If you've elected to go to court

If you've chosen to go to court to contest a penalty notice, here's what you need to know before your court date.

Preparing for court

When you attend court, you will need to enter a plea of guilty or not guilty.

You can choose to confirm or change your original plea:

  • If you don't believe you broke the law and you want to challenge the facts or evidence, you may choose to plead not guilty.
  • If you did break the law but you think the penalty is too harsh, you may plead guilty and give an explanation to the court.

To help you prepare for court, you can request a copy of the prosecution file for your traffic matter.

You'll also receive a Court Attendance Notice (CAN) by post prior to you court date, which includes this information along with contact details to confirm or change your plea.

Pleading not guilty

If you've chosen to go to court to plead not guilty to a traffic offence, it's important to know the following information before your court date.

When pleading not guilty, you:

  • are denying the facts as alleged by the prosecuting authority, or
  • consider the evidence to be presented by the prosecuting authority is insufficient to prove the case against you.

Disputing the accuracy of a detection instrument (camera, Lidar, radar)

It is presumed at law that detection devices are accurate and properly functioning.

If you want to challenge the accuracy of a device, you will need an expert to give evidence that the device was inaccurate. It may be worthwhile seeking legal advice in the first instance.

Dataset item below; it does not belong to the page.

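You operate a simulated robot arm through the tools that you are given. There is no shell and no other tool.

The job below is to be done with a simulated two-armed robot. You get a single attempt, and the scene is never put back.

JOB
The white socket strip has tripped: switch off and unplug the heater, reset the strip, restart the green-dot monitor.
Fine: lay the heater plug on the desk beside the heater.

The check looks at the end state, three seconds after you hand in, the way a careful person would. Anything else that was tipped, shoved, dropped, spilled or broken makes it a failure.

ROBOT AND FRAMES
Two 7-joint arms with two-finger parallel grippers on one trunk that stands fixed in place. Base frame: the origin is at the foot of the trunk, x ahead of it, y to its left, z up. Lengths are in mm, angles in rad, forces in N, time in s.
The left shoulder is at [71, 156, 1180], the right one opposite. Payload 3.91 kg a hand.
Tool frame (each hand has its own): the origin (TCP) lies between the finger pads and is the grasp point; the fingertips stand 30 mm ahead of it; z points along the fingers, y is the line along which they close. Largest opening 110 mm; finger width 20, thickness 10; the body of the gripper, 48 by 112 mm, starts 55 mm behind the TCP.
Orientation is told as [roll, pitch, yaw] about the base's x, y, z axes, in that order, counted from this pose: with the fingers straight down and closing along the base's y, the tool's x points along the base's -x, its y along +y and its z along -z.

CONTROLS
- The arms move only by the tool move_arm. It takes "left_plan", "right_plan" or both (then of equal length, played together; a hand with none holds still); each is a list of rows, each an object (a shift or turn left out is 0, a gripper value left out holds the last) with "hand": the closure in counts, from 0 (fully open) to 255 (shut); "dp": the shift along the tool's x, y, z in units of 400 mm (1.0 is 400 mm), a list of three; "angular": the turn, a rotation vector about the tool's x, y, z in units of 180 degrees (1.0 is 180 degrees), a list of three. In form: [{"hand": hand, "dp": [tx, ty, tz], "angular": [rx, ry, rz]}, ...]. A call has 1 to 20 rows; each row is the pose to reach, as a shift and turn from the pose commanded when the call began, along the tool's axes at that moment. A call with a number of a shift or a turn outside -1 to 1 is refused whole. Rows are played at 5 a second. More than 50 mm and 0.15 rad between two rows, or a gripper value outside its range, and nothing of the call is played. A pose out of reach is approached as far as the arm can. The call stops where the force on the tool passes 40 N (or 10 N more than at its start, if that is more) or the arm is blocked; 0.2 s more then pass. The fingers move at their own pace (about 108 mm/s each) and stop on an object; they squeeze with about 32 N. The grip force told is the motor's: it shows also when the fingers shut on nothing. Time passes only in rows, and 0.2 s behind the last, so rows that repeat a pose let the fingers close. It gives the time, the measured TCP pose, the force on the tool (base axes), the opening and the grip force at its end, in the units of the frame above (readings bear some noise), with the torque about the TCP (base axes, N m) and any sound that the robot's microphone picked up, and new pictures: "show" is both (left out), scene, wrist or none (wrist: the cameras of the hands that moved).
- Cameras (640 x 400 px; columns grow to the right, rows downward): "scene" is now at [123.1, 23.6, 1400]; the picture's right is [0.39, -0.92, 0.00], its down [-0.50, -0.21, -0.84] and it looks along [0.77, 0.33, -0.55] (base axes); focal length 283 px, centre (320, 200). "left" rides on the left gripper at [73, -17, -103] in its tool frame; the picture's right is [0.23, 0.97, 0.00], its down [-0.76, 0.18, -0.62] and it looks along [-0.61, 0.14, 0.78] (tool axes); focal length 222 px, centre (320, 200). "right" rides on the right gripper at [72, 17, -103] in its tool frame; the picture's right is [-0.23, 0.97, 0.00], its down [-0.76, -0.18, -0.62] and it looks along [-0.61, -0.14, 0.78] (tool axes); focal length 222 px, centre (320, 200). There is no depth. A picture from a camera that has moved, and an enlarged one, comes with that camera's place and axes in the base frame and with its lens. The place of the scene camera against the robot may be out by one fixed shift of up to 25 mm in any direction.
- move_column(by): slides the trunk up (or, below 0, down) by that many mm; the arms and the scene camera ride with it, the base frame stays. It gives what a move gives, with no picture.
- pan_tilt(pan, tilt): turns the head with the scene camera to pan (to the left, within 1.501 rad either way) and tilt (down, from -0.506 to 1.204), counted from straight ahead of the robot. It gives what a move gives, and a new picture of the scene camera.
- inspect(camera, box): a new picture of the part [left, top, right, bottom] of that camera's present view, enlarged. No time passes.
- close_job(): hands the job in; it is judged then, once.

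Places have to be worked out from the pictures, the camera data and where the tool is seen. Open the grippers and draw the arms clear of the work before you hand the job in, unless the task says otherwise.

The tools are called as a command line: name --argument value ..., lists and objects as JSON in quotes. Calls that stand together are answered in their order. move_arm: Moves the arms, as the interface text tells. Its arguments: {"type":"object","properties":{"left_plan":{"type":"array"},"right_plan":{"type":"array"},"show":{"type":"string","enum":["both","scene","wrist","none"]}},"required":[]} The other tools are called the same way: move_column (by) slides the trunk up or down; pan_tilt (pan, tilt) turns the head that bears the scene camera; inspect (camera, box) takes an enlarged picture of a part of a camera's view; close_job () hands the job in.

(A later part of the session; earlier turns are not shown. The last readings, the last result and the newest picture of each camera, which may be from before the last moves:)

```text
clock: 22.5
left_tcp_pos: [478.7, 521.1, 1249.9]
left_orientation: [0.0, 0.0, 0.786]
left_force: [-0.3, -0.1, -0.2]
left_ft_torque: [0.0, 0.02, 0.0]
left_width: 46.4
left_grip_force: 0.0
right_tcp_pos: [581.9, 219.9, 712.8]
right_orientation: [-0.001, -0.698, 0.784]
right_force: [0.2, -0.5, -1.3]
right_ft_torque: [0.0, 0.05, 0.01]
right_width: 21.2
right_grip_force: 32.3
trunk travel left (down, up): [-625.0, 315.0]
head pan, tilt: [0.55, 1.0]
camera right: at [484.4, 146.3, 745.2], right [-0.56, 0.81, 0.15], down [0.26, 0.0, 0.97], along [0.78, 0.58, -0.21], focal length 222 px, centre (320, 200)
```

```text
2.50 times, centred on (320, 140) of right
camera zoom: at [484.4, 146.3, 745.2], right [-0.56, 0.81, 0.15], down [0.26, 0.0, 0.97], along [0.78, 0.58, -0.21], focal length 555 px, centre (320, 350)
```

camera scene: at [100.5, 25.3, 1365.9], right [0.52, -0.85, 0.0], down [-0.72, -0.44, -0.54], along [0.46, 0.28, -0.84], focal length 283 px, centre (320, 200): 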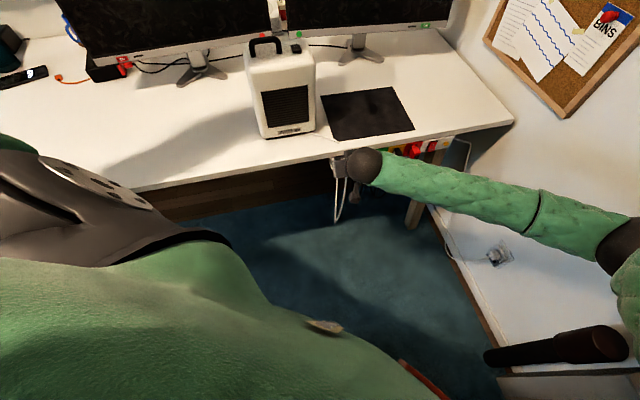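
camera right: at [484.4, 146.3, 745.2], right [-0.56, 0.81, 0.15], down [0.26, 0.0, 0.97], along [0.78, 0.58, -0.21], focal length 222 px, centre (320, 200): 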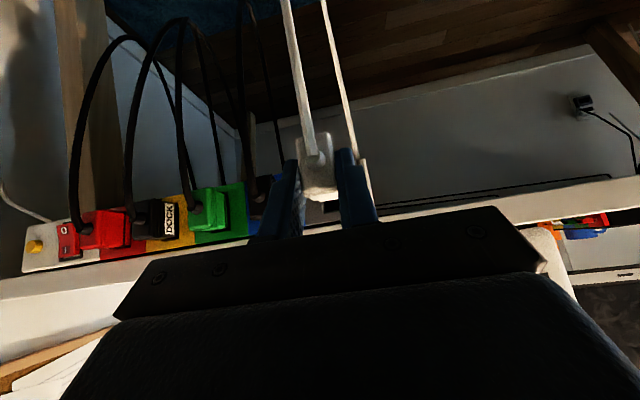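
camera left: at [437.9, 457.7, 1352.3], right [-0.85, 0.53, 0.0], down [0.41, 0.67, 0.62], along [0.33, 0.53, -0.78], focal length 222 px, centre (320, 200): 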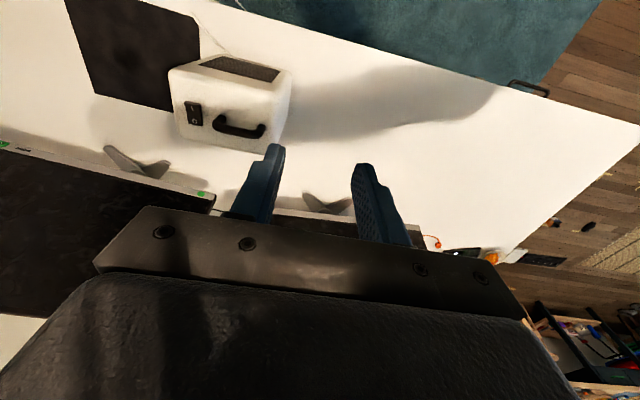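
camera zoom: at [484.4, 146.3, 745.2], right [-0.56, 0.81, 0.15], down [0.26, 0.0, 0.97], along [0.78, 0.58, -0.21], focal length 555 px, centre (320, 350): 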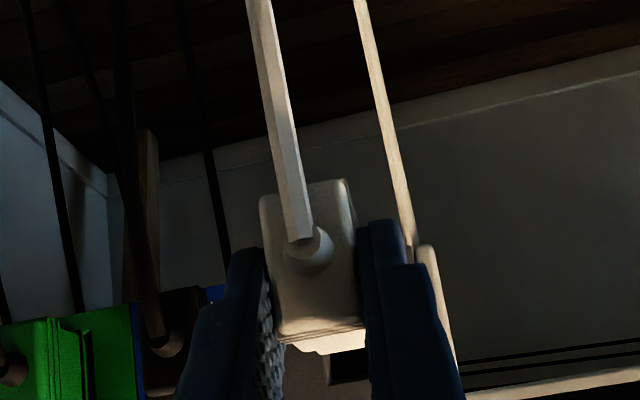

Disputing that you were the driver of the vehicle

If you weren't responsible for the offence but you know who was driving at the time, you must transfer the fine to the person who was at fault. You only have 21 days after the service of the penalty notice or Court Attendance Notice to do this.

If you haven't done this, this information cannot be raised as a defence at court. Instead, you can make a plea of guilty with an explanation. This can be taken into account by the magistrate at the time of sentencing.

Pleading guilty with an explanation

If you've been fined for a traffic offence – such as running a red light, using a mobile phone or speeding – you may agree that you committed the offence but think the penalty is too harsh. In this case can choose to plead guilty, but give an explanation to the court to make a case for leniency.

If you do plead guilty, the court cannot change the demerit points you receive. It can only consider the penalty. In assessing the fine, the court is not limited to the amount on the penalty notice. It may decide to give you a higher fine.

How to plead guilty with an explanation

You must let the court know whether you want you come to court or not.

If you want to plead guilty with an explanation and you do want to come to court, send a letter or email to the court where your matter is listed. You must:

  • advise the court that you wish to plead guilty but want to appear before the court for sentence
  • send your response within 14 days of receiving your Court Attendance Notice in the post.

A further date before the court will be set. You will be advised of the court date. You will need to attend the court on that date so your matter can be finalised before a magistrate.

If you wish to plead not guilty and you do not want to come to court:

  • Complete the online Notice of Pleading form, or
  • Complete the Notice of Pleading form that comes with your Court Attendance Notice in the mail. Return it to the court where your matter is listed within 14 days from the date of the letter.

The court will take into account the information you give in your Notice of Pleading form to make its decision.

Demerit points and penalties

Demerit points

Every traffic offence has a specific number of demerit points attached to it. If you are found not guilty by the court, you will not receive any demerit points.

But the court is not able to change the demerit points you receive for an offence if you are found guilty. Transport for NSW is the authority for demerit points, not the court.

It is important to know that the court has discretion to impose a penalty that involves not recording a conviction, even if you plead not guilty.

The court may impose a more severe penalty

If you are found guilty, the court may give you a fine up to 10 times the original penalty notice fine you received. You may also have to pay other costs or be convicted of an offence, which may be recorded on your criminal record.

If you can't attend on your court date

If you cannot appear at court on the scheduled date, you must let them know in writing or by telephone before your court appearance date. You should include evidence of accident, illness or misadventure. For example, if you are unwell you should provide a doctor's certificate.

If you do not attend without letting the court know in advance, the court may finalise your matter in your absence if they are satisfied you are aware of your court date. This could result in a higher penalty than the original fine you received, additional costs or criminal charges.